> _Goal_: Give the stretch of the extracted text that starts with "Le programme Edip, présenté" and ends with "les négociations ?", unchanged.

> _Recorded information_:
-------------------------

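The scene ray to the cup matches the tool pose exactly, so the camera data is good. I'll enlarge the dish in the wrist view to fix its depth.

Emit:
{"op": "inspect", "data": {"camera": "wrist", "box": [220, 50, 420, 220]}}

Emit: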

-------------------------

> _Extracted text_:
Enfin, le ministre des affaires étrangères a indiqué que la Commission européenne, par l'intermédiaire de Kaja Kallas, avait lancé un examen du respect par Israël de l'article 2 de l'accord d'association qui lie ce pays à l'Union. La Commission devrait rendre ses conclusions au mois de juillet prochain, ce qui permettra un débat sur l'avenir de cet accord. La France a, en tout cas, soutenu la volonté de la haute représentante de mener à bien cet examen.
M. le président. La parole est à Mme Gisèle Jourda.
Mme Gisèle Jourda. Monsieur le président, monsieur le ministre, mes chers collègues, je concentrerai mon intervention sur deux points : la défense européenne et la diplomatie européenne.
Le programme Edip, présenté par la Commission en mars 2024 et visant à développer une approche structurelle en faveur du renforcement de l'industrie de défense européenne, n'a toujours pas été adopté. Monsieur le ministre, pouvez-vous nous dire où en sont les discussions sur ce programme ? La vision portée par la France peut-elle réussir à s'imposer dans les négociations ?

-------------------------

> _Answer in full_:
Le programme Edip, présenté par la Commission en mars 2024 et visant à développer une approche structurelle en faveur du renforcement de l'industrie de défense européenne, n'a toujours pas été adopté. Monsieur le ministre, pouvez-vous nous dire où en sont les discussions sur ce programme ? La vision portée par la France peut-elle réussir à s'imposer dans les négociations ?